SOURCE =
Can you let me know how long was it from the time you purchased it to the time you first replaced the 4 belts.
Would appreciate this information for knowledge.
Regards
YIng
baguadao
06-08-2016, 08:45
I replaced the bottom plate in mine with a three quarter inch aluminium plate and cones way back in the day, not long after I got the player from new. Seemed to me crazy to build everything into a nice case and screw a thin rattly base plate onto it. I felt it was a compromise and after listening to the player with original plate in place versus the one I had made, the audible negative aspects of the thin plate were pretty obvious.
Cone placement saw one directly under the transport, one directly under the mains transformer and one to balance, this also improved the sound, as does leaving it on 24/7. One final tweak put a shorting RCA in the digital output. Marantz actually began supplying these as standard back then.
I use FE Cereball under the 4 feet. Will arrange them according to your present choice.
Will 24/7 wear off the parts/capacitors/laser pickup then if it were not on and what about the risk of lightning strike.
If 24/7 ON will bring the sound to its optimum right away than waiting for it to warm up then it may be worth paying a little more in terms of electricity usage and shortening of its lifespan ( can this latter be confirmed please ? )
Regards
Baguadao
baguadao
06-08-2016, 08:54
A little bit extra information. I've put new belts on and refurbished three CD94/CD12 drives - one of the big issues I've found with sticking or slow to operate drawers is perished foams. The drawer is captive on the left rail but is like a sled on the right. As the drawer opens it is meant to hit a foam buffer but this has usually turned to a black goo which is then dragged back into the mechanism over time. I've cleaned with isopropyl alcohol on a Q-tip and then very lightly lubricated with silicone grease (O ring grease fro a dive shop).
Back in the day I was told when I first reviewed these machines "never push the drawer closed by hand - always use the Open/Close button".
DGP
Hi David ( DGP )
Thank you and this is interesting .
So Isoprophl alcohol and silicone grease are needed. They are easy to come by. Is there difficulty in accessing to those areas that you mention ?
Do I need only to open up the top cover to access and no more than that?
Regards,
Ying.
I use FE Cereball under the 4 feet. Will arrange them according to your present choice.
Will 24/7 wear off the parts/capacitors/laser pickup then if it were not on and what about the risk of lightning strike.

DATASET SECTION =
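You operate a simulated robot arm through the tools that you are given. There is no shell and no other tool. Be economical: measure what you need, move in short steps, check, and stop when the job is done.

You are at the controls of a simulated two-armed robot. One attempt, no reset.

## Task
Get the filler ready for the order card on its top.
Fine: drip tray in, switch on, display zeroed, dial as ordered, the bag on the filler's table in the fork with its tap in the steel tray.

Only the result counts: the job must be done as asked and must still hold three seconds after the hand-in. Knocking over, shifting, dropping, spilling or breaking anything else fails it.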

TASK INSTRUCTIONS =
• 1. What does the source say from "Can you let" through "were pretty obvious."? Give the exact wording.
• 2. Keep the source going from its last sentence.

EXPECTED RESPONSES =
• 1.
Can you let me know how long was it from the time you purchased it to the time you first replaced the 4 belts.
Would appreciate this information for knowledge.
Regards
YIng
baguadao
06-08-2016, 08:45
I replaced the bottom plate in mine with a three quarter inch aluminium plate and cones way back in the day, not long after I got the player from new. Seemed to me crazy to build everything into a nice case and screw a thin rattly base plate onto it. I felt it was a compromise and after listening to the player with original plate in place versus the one I had made, the audible negative aspects of the thin plate were pretty obvious.

• 2.
If 24/7 ON will bring the sound to its optimum right away than waiting for it to warm up then it may be worth paying a little more in terms of electricity usage and shortening of its lifespan ( can this latter be confirmed please ? )
Regards
Baguadao
Whether to leave on all the time or switch off if not in use is still a hotly debated topic. Both practices are accused of prematurely reducing lifespan of components. Personally I'd leave it switched off as the 'warm up' time will be less than a minute. No point worrying about lightening strikes as nothing will protect against them. A mains surge is a different matter, but that is also rare (unless you live in a place with very dodgy power generation) and could just as easily happen when the component is in use.
Hi David ( DGP )
Thank you and this is interesting .
So Isoprophl alcohol and silicone grease are needed. They are easy to come by. Is there difficulty in accessing to those areas that you mention ?
Do I need only to open up the top cover to access and no more than that?
Regards,
Ying.
Hi Ying
You simply need to remove the end caps and the top plate. Care is needed when cleaning to avoid the laser lens and the grease must be used very sparingly as it can 'migrate'
I bought replacement belts through ebay from
http://stores.ebay.co.uk/williamsschallplattennadelshop/
Great service took only 4-5 days to deliver.
Hope you get your CD94 working again.
DGP
baguadao
06-08-2016, 12:07
Hi Ying
You simply need to remove the end caps and the top plate. Care is needed when cleaning to avoid the laser lens and the grease must be used very sparingly as it can 'migrate'
I bought replacement belts through ebay from
http://stores.ebay.co.uk/williamsschallplattennadelshop/
Great service took only 4-5 days to deliver.
Hope you get your CD94 working again.
DGP
Is this how the inside look after I remove the Top and Back plates . Do I need to remove the CDM1 Drive or ay other thing.
After removing the TOP and BACK plates do I see the inside as shown by this Link :
http://www.lampizator.eu/lampizator/REFERENCES/Marantz%20CD94/Marantz%20CD-94%20MK2.html
or if there is another Link where I can see clearly the inside of the CDM! where I can see what is required to claen and lubricate.
Thanks..
Regards,
Ying.
Spectral Morn
06-08-2016, 15:52
Thanks Neil.
Can you let me know how long was it from the time you purchased it to the time you first replaced the 4 belts.
Would appreciate this information for knowledge.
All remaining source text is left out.